A short list of magical items for sale

Listen: just like you, I have boxes in my basement that haven’t been opened for years. Stuff taking up space and time, and if you let it, all that junk will play some Marvin Gaye and start multiplying until you can’t walk down the hallway without tripping on a violin from 5th grade.

So I have things to hock, and I am a motivated seller.

Vorpal Typewriter of Infinite Weight

It’s an Underwood from around 1930 that used to live in my office in a mini-shrine to word machines of all kinds. Like a relic.

The keys no longer work. The ink is dry.

That doesn’t matter, because what you do is place a blank piece of 8.5 x 11 paper on top of the Vorpal Typewriter of Infinite Weight, cut your thumb as a blood sacrifice on the keys, and words begin to appear as long as your blood is O-positive.

The typewriter has specific tastes.

It isn’t portable, unless you have a F350 with the extra tow package, because at the heart of the typewriter is a miniature black hole, pulsating with power.

Thor once lost his hammer, Mj√∂lnir, which nobody can pronounce, and he tried to pick up the Vorpal Typewriter as a temporary replacement, but he couldn’t lift the thing.

Today, the typewriter lurks in the basement and to plot its revenge. It will not be ignored, though it will serve as a boat anchor if necessary.

Price: $50 or a pint of O-positive blood.

Matched Pair of Professional Bongo Drums

Admit it: you’ve always wanted to play the bongos. Real ones, not those cute little drums they sell at tourist traps for thirty bucks. Those are toys, and you are not a child.

These are four-foot-tall monsters. If you have musical talent and technical expertise with amplifiers and such–as you should if considering playing professional bongo drums–you could hook these things up to speakers and shatter windows in a three-block radius.

Metal bands are old and busted. The new hotness is heavy ska, and you can’t do that with a traditional drum kit. You need ginormous professional bongos, my friend. YOU NEED THEM.

Price: $100 or a working manual transmission Yugo.

Note: technically, these are conga drums, but technically, I don’t care.

Ginormous and Powerful Nikon D3100

It hurts me to say this: full-frame digital cameras with mirrors and such are too big and bulky. They’re great, and take wonderful photos. I just hate lugging them around when there’s a slim little device in my pocket at all times that takes pretty damn good photos that automatically upload into the cloud and such.

This Nikon is amazing. It’ll do your taxes and turn a random man in a mustache into Tom Freaking Selleck.

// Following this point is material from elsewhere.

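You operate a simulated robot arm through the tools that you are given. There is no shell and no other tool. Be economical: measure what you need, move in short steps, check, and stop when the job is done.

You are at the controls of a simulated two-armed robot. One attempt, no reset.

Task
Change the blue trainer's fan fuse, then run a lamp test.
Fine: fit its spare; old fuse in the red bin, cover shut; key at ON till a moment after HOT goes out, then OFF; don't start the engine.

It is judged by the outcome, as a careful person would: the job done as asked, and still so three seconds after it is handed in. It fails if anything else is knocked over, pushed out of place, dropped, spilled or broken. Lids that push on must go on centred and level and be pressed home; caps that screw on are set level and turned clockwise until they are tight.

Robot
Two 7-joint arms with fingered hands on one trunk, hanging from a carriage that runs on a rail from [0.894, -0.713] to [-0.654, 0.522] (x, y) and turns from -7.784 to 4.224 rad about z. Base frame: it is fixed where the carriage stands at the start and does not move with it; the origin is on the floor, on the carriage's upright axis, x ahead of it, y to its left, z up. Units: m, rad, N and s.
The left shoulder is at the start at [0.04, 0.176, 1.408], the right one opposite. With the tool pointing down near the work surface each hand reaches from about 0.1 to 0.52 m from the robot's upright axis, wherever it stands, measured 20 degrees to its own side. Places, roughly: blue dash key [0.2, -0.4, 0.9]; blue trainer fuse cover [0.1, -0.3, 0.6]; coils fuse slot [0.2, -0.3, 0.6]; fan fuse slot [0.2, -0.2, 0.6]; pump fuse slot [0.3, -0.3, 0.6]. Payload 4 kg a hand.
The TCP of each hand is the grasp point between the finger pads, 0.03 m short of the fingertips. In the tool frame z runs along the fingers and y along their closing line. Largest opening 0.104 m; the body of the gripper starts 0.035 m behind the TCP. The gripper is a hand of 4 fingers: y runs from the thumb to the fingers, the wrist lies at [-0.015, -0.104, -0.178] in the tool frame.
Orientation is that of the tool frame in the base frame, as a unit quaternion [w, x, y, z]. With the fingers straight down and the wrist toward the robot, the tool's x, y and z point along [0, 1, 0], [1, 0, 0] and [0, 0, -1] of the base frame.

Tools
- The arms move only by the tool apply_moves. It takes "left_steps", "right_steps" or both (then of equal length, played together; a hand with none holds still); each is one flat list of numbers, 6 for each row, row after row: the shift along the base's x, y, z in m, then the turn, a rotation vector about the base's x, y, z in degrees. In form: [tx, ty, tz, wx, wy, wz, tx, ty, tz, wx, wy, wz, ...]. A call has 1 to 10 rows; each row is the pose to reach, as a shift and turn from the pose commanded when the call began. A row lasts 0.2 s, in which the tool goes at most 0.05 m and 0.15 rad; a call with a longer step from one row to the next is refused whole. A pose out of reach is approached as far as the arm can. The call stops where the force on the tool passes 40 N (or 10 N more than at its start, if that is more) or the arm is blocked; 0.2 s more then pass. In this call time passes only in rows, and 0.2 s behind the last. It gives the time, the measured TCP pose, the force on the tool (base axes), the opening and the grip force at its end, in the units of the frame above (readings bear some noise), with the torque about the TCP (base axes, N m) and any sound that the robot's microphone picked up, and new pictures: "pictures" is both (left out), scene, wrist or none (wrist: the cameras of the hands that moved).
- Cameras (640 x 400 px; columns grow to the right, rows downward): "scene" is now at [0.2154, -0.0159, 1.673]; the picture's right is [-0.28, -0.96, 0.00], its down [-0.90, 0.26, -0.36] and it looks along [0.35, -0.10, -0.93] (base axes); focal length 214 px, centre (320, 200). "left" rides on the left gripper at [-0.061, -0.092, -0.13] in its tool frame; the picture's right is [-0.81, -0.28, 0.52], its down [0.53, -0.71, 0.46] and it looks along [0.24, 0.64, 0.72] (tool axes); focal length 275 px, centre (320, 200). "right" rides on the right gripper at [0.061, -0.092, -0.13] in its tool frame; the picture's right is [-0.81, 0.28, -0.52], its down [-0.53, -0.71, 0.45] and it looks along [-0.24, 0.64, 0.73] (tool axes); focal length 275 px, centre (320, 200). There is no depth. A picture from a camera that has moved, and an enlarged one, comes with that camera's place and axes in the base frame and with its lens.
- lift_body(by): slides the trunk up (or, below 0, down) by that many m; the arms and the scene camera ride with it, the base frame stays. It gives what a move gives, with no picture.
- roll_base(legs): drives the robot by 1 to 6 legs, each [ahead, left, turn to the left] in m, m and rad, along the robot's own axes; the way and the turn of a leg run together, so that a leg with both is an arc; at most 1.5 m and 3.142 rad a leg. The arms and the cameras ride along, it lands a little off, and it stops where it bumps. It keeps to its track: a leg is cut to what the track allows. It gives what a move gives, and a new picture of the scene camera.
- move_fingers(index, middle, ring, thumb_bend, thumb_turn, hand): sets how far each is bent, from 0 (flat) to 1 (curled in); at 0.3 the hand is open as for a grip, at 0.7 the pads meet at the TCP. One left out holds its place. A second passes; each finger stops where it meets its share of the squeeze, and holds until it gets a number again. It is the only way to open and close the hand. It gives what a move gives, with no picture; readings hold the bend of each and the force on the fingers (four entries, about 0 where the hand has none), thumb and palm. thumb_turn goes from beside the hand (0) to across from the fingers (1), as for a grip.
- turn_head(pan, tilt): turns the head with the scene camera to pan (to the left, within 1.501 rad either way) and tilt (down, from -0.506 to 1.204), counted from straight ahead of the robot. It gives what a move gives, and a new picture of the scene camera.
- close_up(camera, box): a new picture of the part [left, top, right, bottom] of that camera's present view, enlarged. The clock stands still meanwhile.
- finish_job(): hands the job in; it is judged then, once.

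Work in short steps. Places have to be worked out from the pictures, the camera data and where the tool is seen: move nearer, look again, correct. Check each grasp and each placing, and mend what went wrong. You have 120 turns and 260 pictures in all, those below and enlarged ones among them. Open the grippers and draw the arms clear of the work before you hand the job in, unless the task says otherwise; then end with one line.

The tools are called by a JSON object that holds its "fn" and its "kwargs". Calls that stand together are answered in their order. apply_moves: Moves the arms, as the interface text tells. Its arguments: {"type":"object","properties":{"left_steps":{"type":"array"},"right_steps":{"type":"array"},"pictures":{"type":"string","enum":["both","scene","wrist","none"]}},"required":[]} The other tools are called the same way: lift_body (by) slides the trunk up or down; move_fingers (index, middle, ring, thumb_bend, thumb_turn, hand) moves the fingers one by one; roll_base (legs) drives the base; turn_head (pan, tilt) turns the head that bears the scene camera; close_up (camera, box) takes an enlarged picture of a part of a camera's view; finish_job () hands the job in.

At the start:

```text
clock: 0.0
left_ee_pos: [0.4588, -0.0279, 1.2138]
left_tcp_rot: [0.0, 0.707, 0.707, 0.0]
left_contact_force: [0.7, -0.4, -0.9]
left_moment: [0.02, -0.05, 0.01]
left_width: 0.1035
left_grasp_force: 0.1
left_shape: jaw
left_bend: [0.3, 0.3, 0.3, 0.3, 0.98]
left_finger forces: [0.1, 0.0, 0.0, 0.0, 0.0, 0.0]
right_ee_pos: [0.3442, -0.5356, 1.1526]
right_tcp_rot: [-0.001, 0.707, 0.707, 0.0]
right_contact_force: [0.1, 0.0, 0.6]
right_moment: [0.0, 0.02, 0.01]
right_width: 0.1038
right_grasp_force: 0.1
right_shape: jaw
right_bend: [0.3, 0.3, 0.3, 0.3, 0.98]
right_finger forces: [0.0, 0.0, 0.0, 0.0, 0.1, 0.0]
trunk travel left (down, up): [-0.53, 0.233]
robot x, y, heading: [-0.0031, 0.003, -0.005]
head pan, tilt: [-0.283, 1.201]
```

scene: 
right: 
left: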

But, my old beautiful camera, you are too large and bulky. It’s not you. It’s me. I found somebody far lighter, huggable, and modern, a Sony A6000, and we are planning to stay together forever and ever.

Price: You can’t put a price on memories.

Update: SOLD.

Portable Typewriter that Actually Types Boring Words

This isn’t an heavy and adorable antique. No, this typewriter is portable, comes with its own carrying case, and actually works.

You need ink and paper and quick fingers to make words on this machine, doing the job it was designed and built for back in the 1960s, despite it being the 2020s. The portable typewriter abides.

Kinda boring, really. I like you and all, Portable Typewriter, but you’re too competent and normal to be interesting. Give us some drama. Grow little mechanical legs and scurry around the garage preying on mice or something.

Price: Whatever, have fun typing away.

Starplus Command Module

This relic has strange wires and indecipherable buttons. My current theories are (a) Strategic Air Command used it the ’70s to launch nuclear bombers, or (b) alien visitors with a hankering for antique human tech used this to let their starship commander call down to engineering and such. “Bring us back to that delicious Waffle House, warp seven!” Hell if I know.

Price: $5, unless you know how to work it to launch nuclear bombers or summon alien ships.

White Monolith of +10 Paper Consumption

This beast has a huge internal stomach meant to hold paper and a thin maw where it feeds. There are no teeth, so I believe it ate pages whole and had a method of digesting them. It has a tail that ends in a wide head packed with tiny metal teeth, like a snake.

The control buttons include a lightning bolt to summon Thor, a down elevator, and a smiley face without eyes, which is creepy. There’s also a symbol of power–and upside triangle inside a circle–and an emergency rhombus button, to bring forth the helpful rhombus fairies.

Price: A cheap bottle of bourbon or an expensive bottle of gin, which I will use to trade for a medium-priced bottle of bourbon.